* TEXT EXTRACT:
>>
Aster in the Heritage Garden of Hunt County

Fall asters are a delightful addition to your garden.  Their startling lavender petals with gold centers provide welcome color at a time when many flowers are done blooming. They are good to plant around your fall garden to attract beneficial insects.  Monarch Butterflies use them as a nectar plant during their migration south for the winter.

Native Flowers

Fall asters are native from Texas and New Mexico  all the way north to the Canadian border.  They go east all the way to Pennsylvania and North Carolina.

Propagating Asters

Asters are perennial, semiwoody, forb type plants.  They are propagated by cuttings in late spring.  They can be propagated by planting the seeds 1/2 inch deep in your flower bed in the fall.  The flowers will come up in the spring.

Sunlight

Asters prefer full sun but will grow in part day shade or bright dappled shade.  They will get to one and one half to two and one half feet tall and spread out three inches.  Be sure to plan for this when planting asters.
<<
* DIRECTION: Continue the text extract from where it stops.

* DATASET EXTRACT:
>>
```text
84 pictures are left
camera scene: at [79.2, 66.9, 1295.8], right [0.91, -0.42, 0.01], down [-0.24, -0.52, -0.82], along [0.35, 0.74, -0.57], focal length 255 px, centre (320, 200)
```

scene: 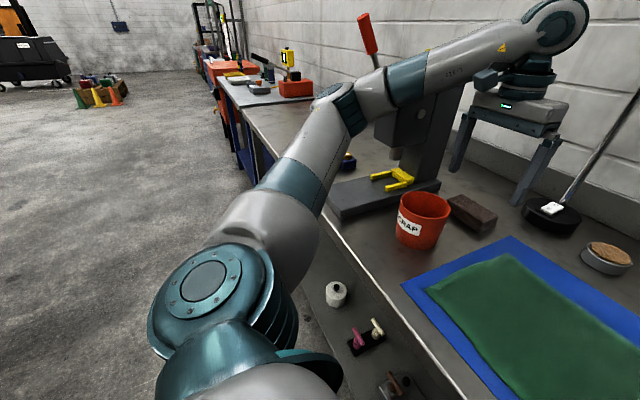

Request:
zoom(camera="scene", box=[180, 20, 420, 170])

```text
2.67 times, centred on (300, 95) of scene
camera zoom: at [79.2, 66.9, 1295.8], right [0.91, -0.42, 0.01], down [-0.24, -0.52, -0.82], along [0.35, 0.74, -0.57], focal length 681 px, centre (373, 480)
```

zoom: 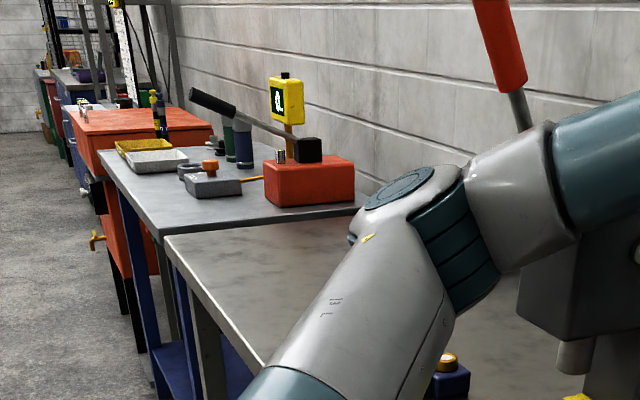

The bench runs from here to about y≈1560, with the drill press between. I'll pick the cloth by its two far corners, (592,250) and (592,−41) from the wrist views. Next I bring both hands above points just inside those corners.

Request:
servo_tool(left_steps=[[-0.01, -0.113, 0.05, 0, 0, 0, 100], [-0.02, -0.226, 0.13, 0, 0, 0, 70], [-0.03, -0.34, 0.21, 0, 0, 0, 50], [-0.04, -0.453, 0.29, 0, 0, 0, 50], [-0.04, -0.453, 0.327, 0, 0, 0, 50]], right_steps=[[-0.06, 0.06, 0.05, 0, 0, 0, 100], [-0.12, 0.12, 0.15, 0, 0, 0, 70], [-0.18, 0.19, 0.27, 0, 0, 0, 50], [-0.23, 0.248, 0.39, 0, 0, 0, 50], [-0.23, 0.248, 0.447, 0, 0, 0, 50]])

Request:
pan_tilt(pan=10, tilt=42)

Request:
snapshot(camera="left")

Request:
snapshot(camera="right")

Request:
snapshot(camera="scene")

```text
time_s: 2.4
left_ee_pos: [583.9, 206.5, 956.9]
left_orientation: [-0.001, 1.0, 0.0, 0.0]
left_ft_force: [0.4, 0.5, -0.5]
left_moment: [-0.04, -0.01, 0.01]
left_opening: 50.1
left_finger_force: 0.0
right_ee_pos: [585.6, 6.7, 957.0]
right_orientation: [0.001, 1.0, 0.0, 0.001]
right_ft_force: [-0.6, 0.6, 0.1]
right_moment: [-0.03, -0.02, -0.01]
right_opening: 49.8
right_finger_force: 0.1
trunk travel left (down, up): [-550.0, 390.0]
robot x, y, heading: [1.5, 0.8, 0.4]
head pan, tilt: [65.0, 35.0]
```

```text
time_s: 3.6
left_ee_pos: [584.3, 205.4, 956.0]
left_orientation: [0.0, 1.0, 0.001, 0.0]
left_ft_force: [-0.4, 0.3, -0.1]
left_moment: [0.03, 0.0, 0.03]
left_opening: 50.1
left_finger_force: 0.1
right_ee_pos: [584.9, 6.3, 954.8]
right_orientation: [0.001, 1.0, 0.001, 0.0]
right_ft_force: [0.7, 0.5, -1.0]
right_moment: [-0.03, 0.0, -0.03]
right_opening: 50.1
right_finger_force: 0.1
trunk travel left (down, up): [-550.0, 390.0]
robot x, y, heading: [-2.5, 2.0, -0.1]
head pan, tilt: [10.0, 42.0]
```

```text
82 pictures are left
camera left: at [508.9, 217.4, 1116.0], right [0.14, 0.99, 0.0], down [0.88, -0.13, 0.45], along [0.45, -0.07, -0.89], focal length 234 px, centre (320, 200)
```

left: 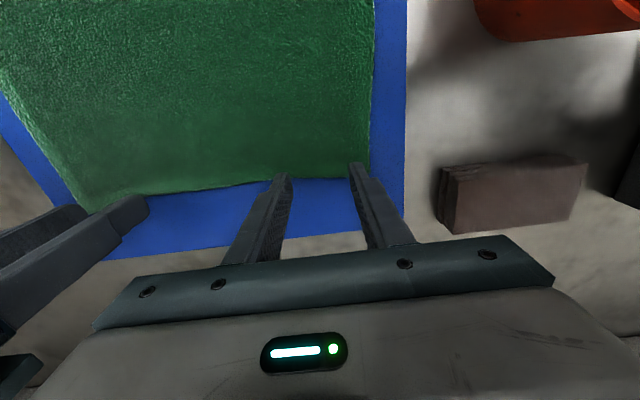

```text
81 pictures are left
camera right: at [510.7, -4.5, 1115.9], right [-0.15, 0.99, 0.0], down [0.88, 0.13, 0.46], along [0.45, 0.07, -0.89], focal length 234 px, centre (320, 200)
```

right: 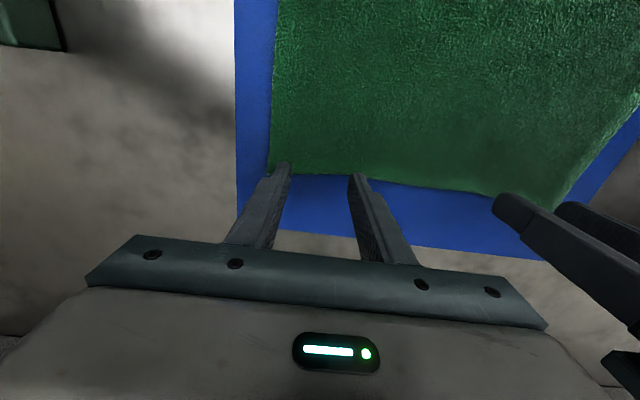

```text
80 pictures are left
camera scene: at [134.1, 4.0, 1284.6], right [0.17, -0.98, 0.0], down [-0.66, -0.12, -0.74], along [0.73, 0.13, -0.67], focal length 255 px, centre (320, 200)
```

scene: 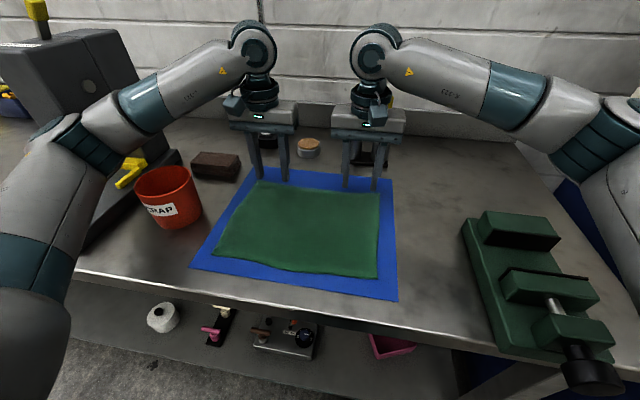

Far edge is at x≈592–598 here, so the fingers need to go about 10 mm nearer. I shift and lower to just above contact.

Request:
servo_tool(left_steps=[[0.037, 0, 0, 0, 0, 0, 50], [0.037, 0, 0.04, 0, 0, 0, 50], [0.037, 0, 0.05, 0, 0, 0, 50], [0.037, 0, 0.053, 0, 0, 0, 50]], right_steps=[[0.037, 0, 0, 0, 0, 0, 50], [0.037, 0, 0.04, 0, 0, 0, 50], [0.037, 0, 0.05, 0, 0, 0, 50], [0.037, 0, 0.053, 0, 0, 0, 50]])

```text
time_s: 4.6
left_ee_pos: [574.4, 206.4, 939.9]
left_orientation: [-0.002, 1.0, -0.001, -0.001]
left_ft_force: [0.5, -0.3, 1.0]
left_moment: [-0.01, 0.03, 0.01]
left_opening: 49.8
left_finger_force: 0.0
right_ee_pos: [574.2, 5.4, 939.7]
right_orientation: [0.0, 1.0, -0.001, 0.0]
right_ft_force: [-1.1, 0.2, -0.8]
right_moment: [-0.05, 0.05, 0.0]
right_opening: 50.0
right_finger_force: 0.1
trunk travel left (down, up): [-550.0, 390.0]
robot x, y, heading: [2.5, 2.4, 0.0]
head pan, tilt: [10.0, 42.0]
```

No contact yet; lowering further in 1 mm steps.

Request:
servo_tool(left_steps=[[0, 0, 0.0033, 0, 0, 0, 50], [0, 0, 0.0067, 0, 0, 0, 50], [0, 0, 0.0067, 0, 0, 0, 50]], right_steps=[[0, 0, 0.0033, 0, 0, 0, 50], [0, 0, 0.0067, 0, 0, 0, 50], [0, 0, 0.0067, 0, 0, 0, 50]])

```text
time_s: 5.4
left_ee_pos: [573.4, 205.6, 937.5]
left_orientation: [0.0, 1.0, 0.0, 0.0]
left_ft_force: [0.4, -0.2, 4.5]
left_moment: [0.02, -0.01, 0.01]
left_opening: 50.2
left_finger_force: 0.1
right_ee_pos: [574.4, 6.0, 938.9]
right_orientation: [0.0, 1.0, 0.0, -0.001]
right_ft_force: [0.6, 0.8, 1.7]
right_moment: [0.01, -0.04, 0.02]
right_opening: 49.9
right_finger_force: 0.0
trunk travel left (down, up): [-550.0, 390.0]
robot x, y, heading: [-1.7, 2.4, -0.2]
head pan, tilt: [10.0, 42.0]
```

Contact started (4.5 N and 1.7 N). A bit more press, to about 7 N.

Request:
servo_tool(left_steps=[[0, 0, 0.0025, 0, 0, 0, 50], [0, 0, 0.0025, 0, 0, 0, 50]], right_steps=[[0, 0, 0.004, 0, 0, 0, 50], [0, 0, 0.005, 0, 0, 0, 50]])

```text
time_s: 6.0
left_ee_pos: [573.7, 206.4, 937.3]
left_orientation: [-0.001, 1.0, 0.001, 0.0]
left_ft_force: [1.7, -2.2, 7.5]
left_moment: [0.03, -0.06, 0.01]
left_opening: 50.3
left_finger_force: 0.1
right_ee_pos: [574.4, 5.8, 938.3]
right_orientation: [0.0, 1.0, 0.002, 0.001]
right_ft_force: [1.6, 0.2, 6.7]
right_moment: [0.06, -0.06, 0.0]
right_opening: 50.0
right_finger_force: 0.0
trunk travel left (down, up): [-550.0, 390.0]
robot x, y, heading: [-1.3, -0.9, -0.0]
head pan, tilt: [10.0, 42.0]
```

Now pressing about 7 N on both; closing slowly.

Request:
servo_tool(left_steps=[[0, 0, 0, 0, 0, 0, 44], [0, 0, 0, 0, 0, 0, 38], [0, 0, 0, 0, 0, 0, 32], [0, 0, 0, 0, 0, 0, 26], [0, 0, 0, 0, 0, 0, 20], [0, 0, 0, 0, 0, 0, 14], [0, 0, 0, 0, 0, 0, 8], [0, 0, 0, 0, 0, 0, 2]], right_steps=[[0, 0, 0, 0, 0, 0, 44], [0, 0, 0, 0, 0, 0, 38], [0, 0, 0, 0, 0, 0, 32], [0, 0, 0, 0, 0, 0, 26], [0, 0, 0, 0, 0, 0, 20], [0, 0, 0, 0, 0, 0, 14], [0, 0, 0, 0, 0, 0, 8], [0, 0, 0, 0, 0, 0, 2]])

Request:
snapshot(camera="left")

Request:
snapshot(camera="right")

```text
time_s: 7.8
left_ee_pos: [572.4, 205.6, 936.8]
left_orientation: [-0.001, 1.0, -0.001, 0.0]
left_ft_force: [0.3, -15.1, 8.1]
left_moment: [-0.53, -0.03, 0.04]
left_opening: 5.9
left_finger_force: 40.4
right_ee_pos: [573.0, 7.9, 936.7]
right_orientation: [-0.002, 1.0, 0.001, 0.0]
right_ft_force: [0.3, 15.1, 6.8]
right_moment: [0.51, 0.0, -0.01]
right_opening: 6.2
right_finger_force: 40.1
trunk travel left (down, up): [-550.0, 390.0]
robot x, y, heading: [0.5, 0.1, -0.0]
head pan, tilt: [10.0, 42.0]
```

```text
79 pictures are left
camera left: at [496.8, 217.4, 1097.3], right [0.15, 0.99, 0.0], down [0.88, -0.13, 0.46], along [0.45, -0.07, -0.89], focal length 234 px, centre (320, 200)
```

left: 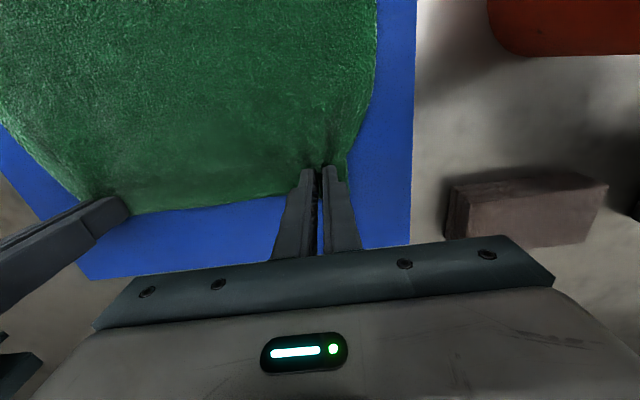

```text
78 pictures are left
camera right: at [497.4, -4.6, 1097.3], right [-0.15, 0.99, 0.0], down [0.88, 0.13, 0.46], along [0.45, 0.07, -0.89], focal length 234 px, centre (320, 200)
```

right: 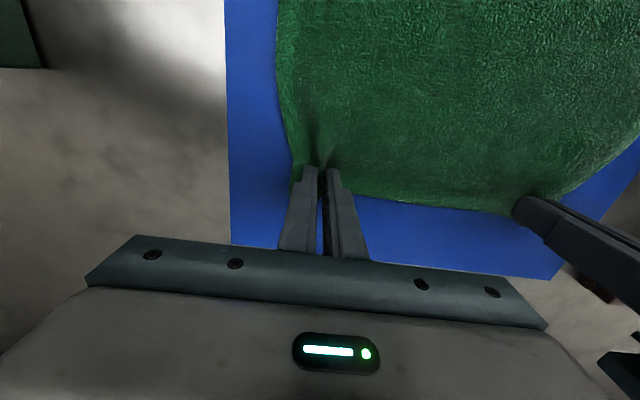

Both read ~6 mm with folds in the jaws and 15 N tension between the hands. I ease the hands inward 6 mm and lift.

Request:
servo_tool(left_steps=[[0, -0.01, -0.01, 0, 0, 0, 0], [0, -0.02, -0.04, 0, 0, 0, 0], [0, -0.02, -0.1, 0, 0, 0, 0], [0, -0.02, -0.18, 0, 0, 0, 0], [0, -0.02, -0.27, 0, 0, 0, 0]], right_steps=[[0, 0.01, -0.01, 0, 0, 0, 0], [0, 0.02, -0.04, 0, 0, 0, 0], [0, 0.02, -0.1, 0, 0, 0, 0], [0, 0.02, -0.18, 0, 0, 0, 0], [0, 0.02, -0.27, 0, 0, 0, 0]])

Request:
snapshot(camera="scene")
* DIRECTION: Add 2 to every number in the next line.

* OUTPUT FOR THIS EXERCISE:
<<
* OUTPUT FOR THIS EXERCISE:
Waterwise

Asters are waterwise and hardy.  They are a low to no care plant that provides stunning color in the fall.  Asters suffer from no significant pest or disease problems.  Like the bluebonnet, it prefers to have little care so do not pamper it or it will not do well.

Pruning

One thing you can do is cut the plants back to the base in late winter.  If you shear the plants back by about a third in the summer, the aster will maintain a more compact form than if you let them grow without shearing them.  If you are growing them for cutting flowers, do not shear in the summer.

Attracts Beneficials

Aster is attractive to some butterflies and other beneficial insect that eat aphids and other pests.  Make sure you do not put any pesticides on it for this reason.